The uptick in the weighted average risk rating was largely driven by the two new nonaccruals, but the watch list still contains about six names, several of which are materially marked down. Management stressed that these positions are under active workout and could introduce near-term volatility, even as they believe overall credit quality remains manageable.

Leverage and Coverage Deterioration Pro Forma

Leverage rose to 0.98 from 0.90, while the asset coverage ratio slipped to 2.02 from 2.11 at quarter-end, reflecting higher borrowing levels. Pro forma for the SWK transaction, leverage climbs to about 1.20 and asset coverage drops to around 1.84, with available liquidity reduced to roughly $231.8 million, underscoring a more leveraged but larger platform.

Yield Compression and Expense Pressures

The debt portfolio yield fell to 14.2% from 15.4% year over year, reflecting yield compression amid competitive markets and portfolio shifts. Operating expenses ticked up to $18.8 million from $18.4 million, and NII was further pressured by accelerated one-time deferred debt costs and a temporarily smaller portfolio leading into the SWK closing.

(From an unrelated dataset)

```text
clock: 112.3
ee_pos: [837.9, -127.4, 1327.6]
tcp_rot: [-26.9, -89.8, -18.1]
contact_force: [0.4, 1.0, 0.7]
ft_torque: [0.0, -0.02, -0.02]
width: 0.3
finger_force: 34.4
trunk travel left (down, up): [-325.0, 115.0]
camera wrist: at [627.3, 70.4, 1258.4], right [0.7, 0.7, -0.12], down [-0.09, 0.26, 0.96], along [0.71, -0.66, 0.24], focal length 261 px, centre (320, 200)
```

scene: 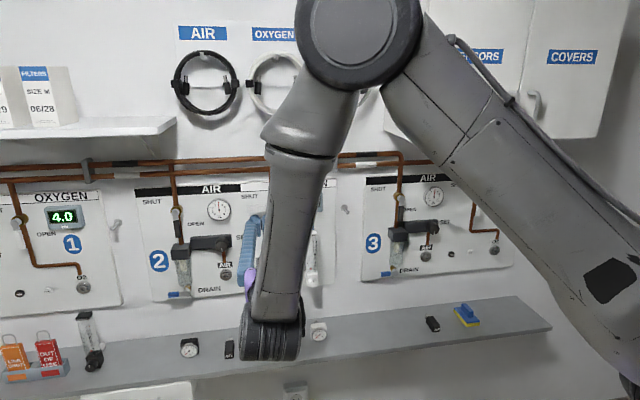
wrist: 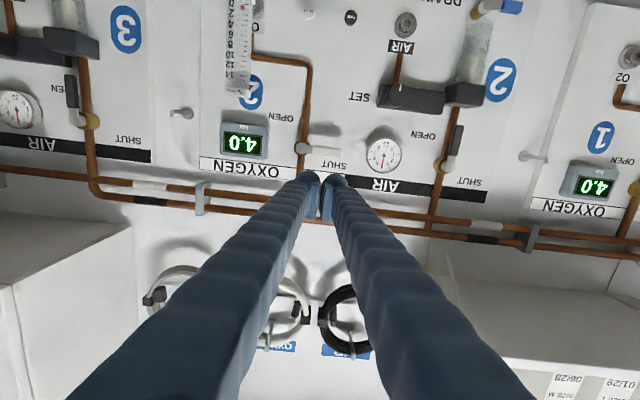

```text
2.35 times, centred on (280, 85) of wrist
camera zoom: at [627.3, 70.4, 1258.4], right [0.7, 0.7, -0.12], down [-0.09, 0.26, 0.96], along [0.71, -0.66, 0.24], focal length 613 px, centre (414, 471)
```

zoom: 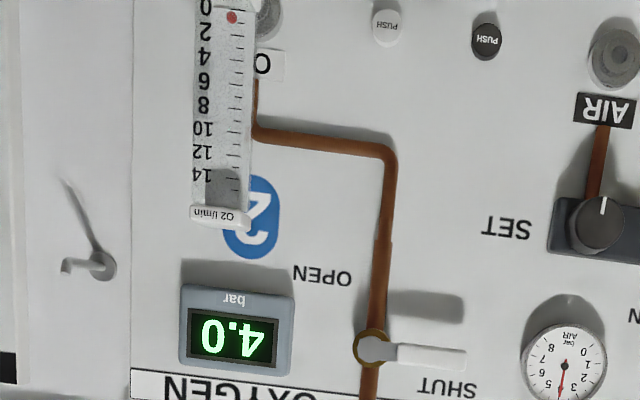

Forward-Looking Guidance and Outlook

Looking ahead, management expects the SWK acquisition to become accretive to EPS starting in the second quarter and fully accretive by the third quarter. They guided that SWK’s contributions and lagged management fees should add around $0.03 per share to NII in Q2, though this benefit will be more than offset initially by the roughly $0.06 per share drag from the new nonaccruals, with the enlarged $1.1 billion portfolio, 14.2% debt yield, and $15 million buyback plan forming the backbone of the medium-term strategy.

Runway Growth Finance’s earnings call painted a picture of a business in active transition, absorbing short-term hits in pursuit of longer-term scale and diversification. Investors will be watching how quickly the SWK deal becomes accretive, how the watch-list credits resolve, and whether the company can maintain its dividend while reaping the benefits of a broader, more defensively positioned portfolio.